Сейчас ты преподаешь актерское мастерство и режиссуру в «Театральном». Оле говорит, что люди, которые учат других, — бодхисаттвы, у которых много хороших связей с другими людьми из прошлой жизни. Мог ли ты предположить, что будешь чему-то учить других, и стремился ли к этому?
Предположить я не мог, но было такое чувство, что у меня действительно много сильных связей с людьми. Но я никогда не думал о том, что когда-то буду их чему-то учить.
Я ощущаю, что это действительно хорошие связи. У меня всегда было много друзей, меня с удовольствием приглашали в разные компании. Еще в добуддийское время люди хотели, чтобы я присутствовал на их праздниках и приходили ко мне, когда им было плохо.
Чувство, что есть какие-то способности преподавать, пришло, когда я еще учился в «Театральном». Мне нужна была дополнительная работа, и меня пригласили в «Корабелку», где я до этого занимался художественной самодеятельностью. На первом занятии я произнес такую фразу, которая потом ко мне вернулась (я сам этого не помню, рассказываю со слов тех, кто слышал): «Сейчас вы меня называете по имени-отчеству, а потом мы станем друзьями!». Так и произошло.
Также я всё время осознавал, что должен найти кого-то очень важного в своей жизни. Мне всё время везло: меня всегда окружали очень интересные люди, которые вдохновляли, восхищали, я многому у них учился и учусь до сих пор, но всегда было такое ощущение, что я должен еще кого-то найти. И это чувство было до тех пор, пока я не встретил Оле.
После встречи с Ламой у меня не возникло идеи учить, но была другая идея, и я четко помню, откуда она взялась.
В начале 90-х годов в Питере была лекция Каролы и Габи. Они обе мне очень нравились как женщины, даже больше, чем нравились. Это была лекция о Линии передачи. Уверен, что даже сейчас помню, о чём она была. Меня тогда поразило, как легко они могут об этом говорить. Это было, как «матрица», — стремительно и ясно!

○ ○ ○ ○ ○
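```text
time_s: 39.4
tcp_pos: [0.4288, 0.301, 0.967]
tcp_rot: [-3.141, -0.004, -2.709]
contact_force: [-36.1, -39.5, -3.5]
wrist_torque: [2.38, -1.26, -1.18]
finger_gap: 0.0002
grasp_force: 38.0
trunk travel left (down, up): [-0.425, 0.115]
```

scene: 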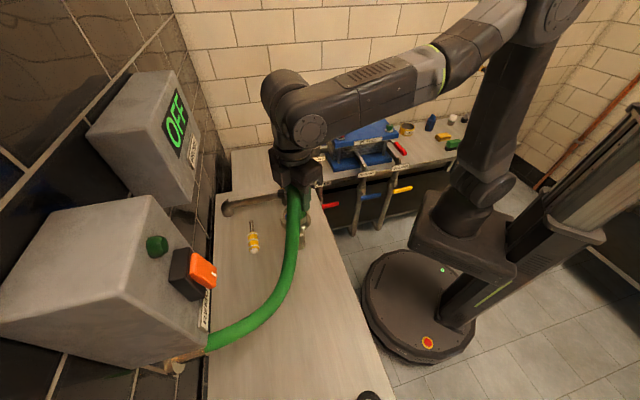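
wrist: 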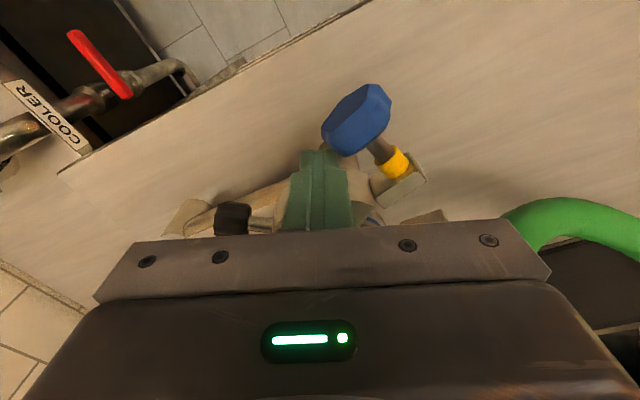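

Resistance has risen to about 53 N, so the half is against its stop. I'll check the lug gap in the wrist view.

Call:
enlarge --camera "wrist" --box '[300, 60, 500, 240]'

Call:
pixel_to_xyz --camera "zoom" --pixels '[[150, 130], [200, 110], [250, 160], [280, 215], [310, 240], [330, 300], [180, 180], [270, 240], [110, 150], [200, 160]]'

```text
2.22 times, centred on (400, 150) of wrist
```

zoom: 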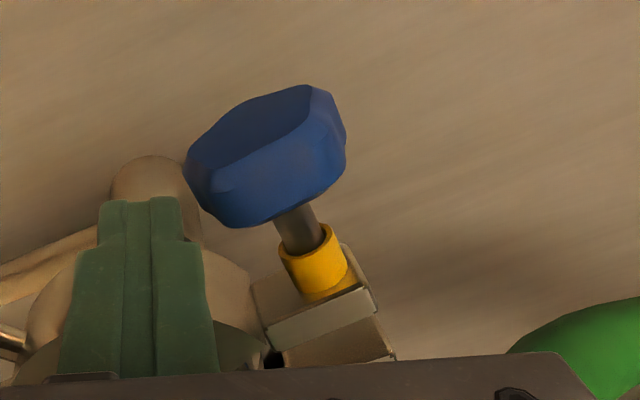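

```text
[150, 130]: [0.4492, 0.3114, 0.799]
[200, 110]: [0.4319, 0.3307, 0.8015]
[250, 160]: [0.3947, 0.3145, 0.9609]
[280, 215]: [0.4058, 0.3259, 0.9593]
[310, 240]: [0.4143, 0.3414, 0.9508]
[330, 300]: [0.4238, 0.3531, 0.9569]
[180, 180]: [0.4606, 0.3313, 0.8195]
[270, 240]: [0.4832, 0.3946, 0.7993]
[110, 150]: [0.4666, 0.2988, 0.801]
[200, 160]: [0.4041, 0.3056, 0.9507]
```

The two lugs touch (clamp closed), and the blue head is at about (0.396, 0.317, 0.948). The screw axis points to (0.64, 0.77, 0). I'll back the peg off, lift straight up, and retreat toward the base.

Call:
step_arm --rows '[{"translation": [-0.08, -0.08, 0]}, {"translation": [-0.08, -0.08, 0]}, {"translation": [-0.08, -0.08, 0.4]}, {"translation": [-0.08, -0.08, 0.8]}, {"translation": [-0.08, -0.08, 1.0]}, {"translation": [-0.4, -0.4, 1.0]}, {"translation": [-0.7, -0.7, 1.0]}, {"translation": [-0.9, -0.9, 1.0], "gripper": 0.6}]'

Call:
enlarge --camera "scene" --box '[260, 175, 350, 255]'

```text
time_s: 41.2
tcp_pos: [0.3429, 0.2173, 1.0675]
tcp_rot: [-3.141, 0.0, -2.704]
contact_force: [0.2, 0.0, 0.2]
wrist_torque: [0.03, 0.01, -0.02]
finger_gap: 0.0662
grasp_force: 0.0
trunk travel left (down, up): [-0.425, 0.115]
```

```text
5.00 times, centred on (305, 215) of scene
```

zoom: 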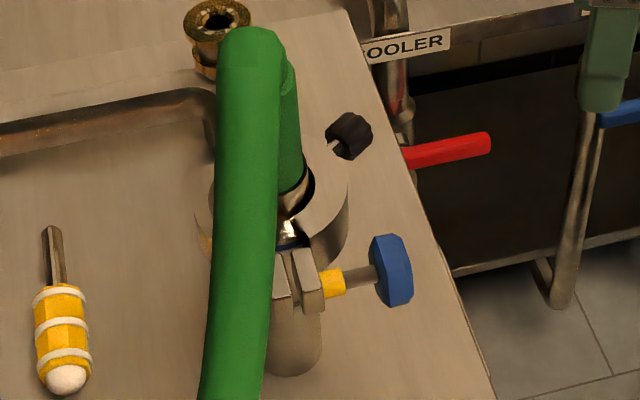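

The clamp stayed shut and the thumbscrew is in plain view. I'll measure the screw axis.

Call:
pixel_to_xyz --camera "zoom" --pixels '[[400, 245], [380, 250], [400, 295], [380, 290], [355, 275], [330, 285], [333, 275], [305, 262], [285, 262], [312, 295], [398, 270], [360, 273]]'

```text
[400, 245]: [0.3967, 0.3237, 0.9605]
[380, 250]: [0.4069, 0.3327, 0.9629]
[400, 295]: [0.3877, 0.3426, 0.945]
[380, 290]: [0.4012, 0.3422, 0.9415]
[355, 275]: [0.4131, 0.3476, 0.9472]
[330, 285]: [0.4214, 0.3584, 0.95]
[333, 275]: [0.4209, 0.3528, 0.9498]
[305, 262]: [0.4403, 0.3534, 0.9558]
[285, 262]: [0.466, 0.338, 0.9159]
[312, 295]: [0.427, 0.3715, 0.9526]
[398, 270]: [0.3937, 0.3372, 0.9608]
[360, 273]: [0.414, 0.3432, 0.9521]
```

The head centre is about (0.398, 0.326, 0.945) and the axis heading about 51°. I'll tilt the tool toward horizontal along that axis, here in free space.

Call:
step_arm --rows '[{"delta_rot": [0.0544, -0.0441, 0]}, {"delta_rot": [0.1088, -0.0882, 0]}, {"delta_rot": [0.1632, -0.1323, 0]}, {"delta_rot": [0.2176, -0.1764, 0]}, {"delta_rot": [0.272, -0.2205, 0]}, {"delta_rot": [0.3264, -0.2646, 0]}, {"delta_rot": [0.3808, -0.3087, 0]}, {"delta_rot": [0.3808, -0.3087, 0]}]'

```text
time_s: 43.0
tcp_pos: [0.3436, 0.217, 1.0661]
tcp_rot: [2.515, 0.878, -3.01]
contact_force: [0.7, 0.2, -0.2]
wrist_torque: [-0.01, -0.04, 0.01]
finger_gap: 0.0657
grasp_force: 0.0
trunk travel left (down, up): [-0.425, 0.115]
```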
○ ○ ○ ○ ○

Я выхватывал какие-то фрагменты, не успевая соединить всё вместе, но именно тогда промелькнула мысль:«Какое это большое дополнение к Оле»! И возникло такое переживание: «Я хочу быть в этой семье».
Потом это переживание появилось с Оле в первой поездке по России и Украине. Нас тогда было немного, и совсем не хотелось расставаться, было ощущение, что между нами очень близкая связь и дружба просто обязательна, невозможно даже представить, что между нами может быть какой-то холод или что-нибудь подобное.
Почему, ты думаешь, Оле попросил тебя учить? Как это было? Твои ощущения от первой лекции?
Ну, вопрос почему — это к Ламе. У меня у самого до сих пор нет на него ответа.
Мы долгое время были с Ламой, с самого начала делали много работы, и Оле нас знал. Думаю, это основная причина. Вероятно, он знал, возможно, даже каким-то образом проверил, что нам можно доверять. Думаю, что к тому времени у нас, наверное, появился какой-то уровень человеческой зрелости.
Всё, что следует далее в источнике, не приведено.